Regular Spherically Symmetric Interior Solution To Schwarzschid's Solution Which Satisfies The Weak Energy Conditions

TL;DR

This paper introduces a new spherically symmetric, regular interior solution to Einstein's equations that matches Schwarzschild's solution, satisfies weak energy conditions, and can describe either a gravitational soliton or a regular black hole.

Contribution

A novel, simple interior solution to Einstein's equations with parameters that ensure regularity, energy condition satisfaction, and the ability to model gravitational solitons or black holes.

Findings

Solution matches Schwarzschild exterior

Satisfies weak energy conditions in the interior

Can describe stable gravitational solitons or regular black holes

Abstract

We present a simple spherically symmetric and regular solution of Einstein's equations with two parameters $k$ and $M$, which matches to Schwarzschild's solution, satisfies the weak energy conditions in the interior region and for small $r$ behaves like the de Sitter solution.

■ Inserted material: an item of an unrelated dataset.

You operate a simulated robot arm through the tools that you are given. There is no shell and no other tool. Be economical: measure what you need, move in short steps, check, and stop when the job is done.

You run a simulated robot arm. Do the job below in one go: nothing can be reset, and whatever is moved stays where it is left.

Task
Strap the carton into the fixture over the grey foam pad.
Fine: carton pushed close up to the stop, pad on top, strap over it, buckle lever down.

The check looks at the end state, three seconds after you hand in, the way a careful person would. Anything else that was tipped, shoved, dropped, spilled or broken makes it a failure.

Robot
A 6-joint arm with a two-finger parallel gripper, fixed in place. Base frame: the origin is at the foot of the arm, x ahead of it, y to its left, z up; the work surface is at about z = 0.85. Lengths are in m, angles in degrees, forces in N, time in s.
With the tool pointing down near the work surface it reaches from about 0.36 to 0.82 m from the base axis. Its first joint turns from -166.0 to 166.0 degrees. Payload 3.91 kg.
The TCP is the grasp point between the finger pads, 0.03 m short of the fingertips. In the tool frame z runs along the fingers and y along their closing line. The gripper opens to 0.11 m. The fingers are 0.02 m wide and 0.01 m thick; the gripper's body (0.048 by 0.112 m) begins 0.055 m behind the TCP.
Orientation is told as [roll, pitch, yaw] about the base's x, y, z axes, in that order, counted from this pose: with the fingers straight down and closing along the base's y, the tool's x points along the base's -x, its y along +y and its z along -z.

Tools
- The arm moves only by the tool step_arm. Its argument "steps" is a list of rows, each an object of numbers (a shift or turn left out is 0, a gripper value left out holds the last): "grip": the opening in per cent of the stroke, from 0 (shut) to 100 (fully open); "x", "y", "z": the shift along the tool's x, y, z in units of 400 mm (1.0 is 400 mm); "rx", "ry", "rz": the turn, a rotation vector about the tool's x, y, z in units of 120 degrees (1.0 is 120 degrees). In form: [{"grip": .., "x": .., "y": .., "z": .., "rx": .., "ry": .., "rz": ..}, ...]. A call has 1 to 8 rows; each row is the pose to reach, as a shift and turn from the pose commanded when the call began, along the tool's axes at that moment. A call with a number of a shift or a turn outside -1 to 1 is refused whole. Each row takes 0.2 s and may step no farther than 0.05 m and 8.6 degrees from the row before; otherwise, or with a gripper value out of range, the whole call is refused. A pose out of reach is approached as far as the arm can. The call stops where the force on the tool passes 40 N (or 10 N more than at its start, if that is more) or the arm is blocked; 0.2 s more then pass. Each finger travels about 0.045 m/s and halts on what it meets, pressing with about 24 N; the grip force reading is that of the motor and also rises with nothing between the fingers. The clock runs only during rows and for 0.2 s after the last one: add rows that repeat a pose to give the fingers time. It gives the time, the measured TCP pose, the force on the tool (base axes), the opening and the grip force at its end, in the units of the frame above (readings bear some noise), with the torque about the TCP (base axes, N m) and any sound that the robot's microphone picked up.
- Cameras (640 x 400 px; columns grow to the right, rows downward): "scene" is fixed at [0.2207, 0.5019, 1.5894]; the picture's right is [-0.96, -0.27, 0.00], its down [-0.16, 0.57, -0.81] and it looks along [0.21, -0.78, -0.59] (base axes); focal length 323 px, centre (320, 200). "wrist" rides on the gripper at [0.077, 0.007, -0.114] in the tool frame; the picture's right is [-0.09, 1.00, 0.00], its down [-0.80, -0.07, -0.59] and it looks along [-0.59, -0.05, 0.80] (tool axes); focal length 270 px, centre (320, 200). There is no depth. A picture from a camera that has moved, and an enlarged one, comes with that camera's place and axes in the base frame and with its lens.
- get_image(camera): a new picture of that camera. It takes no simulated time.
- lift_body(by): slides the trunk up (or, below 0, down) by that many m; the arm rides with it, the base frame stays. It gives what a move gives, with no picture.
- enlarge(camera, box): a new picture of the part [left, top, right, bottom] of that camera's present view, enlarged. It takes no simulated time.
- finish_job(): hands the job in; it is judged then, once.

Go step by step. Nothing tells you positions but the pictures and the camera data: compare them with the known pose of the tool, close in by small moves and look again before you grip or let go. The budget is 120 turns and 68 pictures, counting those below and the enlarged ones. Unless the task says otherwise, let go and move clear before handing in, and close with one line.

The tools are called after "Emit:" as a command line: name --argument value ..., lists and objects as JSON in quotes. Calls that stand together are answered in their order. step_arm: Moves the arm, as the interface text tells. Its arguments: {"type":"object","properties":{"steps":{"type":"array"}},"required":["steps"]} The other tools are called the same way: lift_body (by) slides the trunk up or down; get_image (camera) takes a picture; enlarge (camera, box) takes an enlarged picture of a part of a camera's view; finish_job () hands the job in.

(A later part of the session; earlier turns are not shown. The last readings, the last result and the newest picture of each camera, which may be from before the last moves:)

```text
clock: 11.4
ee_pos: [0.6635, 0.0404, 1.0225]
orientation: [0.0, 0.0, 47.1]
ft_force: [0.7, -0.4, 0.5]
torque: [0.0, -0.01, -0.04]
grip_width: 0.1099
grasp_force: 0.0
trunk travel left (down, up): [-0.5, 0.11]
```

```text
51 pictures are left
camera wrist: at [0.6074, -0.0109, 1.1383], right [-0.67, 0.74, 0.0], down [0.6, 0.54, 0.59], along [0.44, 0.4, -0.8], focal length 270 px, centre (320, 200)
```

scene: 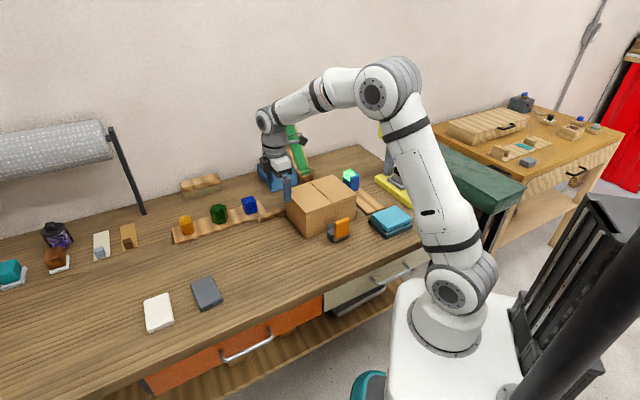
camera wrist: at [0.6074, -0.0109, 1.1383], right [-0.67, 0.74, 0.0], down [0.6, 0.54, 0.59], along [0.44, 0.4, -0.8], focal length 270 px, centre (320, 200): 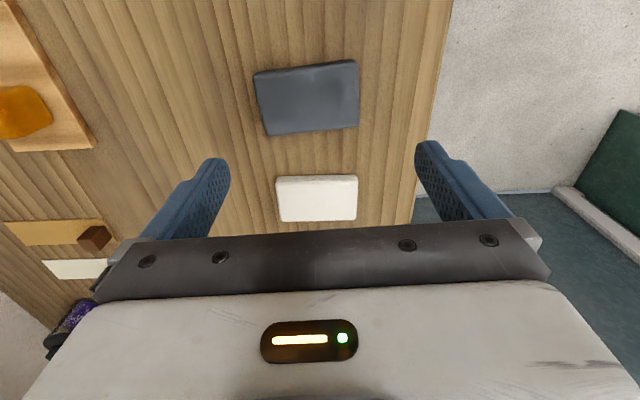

Its energy density $\rho$ and its radial pressure $p_r$ satisfy the relation $\rho+p_r=0$. For some values of $k/M$ the solution does not have an event horizon and the event horizon of Schwarzschild's solution is inside the matching surface. Therefore it describes the formation of a gravitational soliton, which is shown to be stable. Gravitational solitons are related to dark matter. For the other values of $k/M$ it is a regular black hole solution.